At the literary evenings of the “oberiuts,” as the members of Oberiu were called, the heavily powdered Kharms would be wheeled out on the stage on top of a huge black lacquered wardrobe, from which he would begin reciting in a singsong his intentionally infantile verses:
Once granny waved and the steam engine instantly served the children and said: eat your mush and trunk.
Other members of the group declaimed their works while bicycling around the stage. The culmination of the oberiuts’ theatrical ambitions was their 1928 production of Kharms’s absurdist play, Elizaveta Bam. The composer of the music for this performance was Pavel Vulfius, later my mentor at the Leningrad Conservatory. Smiling somewhat mysteriously, he would tell me about what he called a dadaist opera: “Elizaveta Bam was layered with music and the actors often switched from rhythmic declamation to song, and the beginning of the play was a half-parody, half-homage to Glinka’s Life for the Tsar.” (Glinka was one of Kharms’s favorite composers; he loved to sing his song, “Calm down, emotions of passion,” sometimes in a duet with another Oberiu member, the poet Nikolai Zabolotsky.)
The day after the play the Leningrad Krasnaya gazeta (Red Gazette) printed a review that described Elizaveta Bam as “cynically frank muddle, in which virtually no one could tell what the hell was going on.” This was a blatant overstatement because the cream of Leningrad’s avant-garde was at the performance, and they certainly would have understood the connection between Kharms’s play and Blok’s Fair Show Booth, as well as the futurist masterpieces, the tragedy Vladimir Mayakovsky, and the opera Victory Over the Sun. Kharms sent out invitations to the performance to the creators of Victory Over the Sun, Matyushin and Malevich, to members of FEKS, and to other leading cultural experimenters in Leningrad.

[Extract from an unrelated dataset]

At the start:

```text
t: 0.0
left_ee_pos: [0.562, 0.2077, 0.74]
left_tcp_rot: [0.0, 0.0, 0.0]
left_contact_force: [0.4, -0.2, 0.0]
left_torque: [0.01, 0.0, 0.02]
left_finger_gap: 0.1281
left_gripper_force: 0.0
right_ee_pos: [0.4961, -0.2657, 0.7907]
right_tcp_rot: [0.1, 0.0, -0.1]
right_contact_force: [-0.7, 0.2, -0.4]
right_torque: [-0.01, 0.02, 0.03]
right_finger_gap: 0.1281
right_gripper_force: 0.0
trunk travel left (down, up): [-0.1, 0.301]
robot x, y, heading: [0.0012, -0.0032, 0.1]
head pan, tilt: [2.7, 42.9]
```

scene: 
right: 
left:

The oberiuts consciously strove to unite various directions in Leningrad modernism—artists, musicians, theater people, poets, and writers—in what came to be called “happenings” in the 1960s. The traditional collectivist spirit of Petersburg innovators was strong in them.
When the oberiuts turned to Malevich for support, he replied, “I’m an old hooligan, you’re young ones—let’s see what happens.” In those years there was already a feeling in the air that the “left front” in the arts was in its final battle with the winning Philistines. The oberiuts demonstrated this sense of being part of a common cause, lofty but doomed, by appearing, as one later recalled, “in full complement” at the premiere of Shostakovich’s Nose. “It seemed that everyone in the audience knew one another (and in fact that was very much the case!) and, as if they had planned it, they had all come to enjoy a last triumph.”90
The performance of Elizaveta Bam by Kharms was another such demonstration of solidarity. It took place in the Leningrad House of the Press, which was located in the former aristocratic town house on the Fontanka River embankment not far from Nevsky Prospect. The director of the House of the Press, who sympathized with left art, invited Filonov and his students to paint on the walls of the lobby and the theater. The audience for the oberiuts play saw an unforgettable sight:
On canvases, depicted in soft, transparent colors, were purple and pink cows and people, who seemed to have had their skin removed by some marvelous surgery. The veins and arteries and internal organs were clearly visible. Through the figures grew pale green runners from trees and grasses. Elongated proportions and a strictly measured composition made one think of the frescoes of the ancient masters, spiritual and devoid of physical solidity.91
Filonov, who with Zheverzheyev was one of the founders in Petersburg of the art association Union of Youth in 1910, was one of the masters beloved of the futurists and oberiuts. Khlebnikov described his “cherry eyes and pale cheekbones.” The Russian avant-gardists were fanatical figures, but even among them Filonov was distinguished by his unprecedented single-mindedness, the stubbornness with which he set his goals, and his frenzied proselytizing. Leningrad had a surfeit of art schools—those of Malevich, Matyushin, Petrov-Vodkin. Filonov’s school had the most students, up to seventy followers, the most faithful of whom formed a collective in the late twenties that they called Masters of Analytical Art.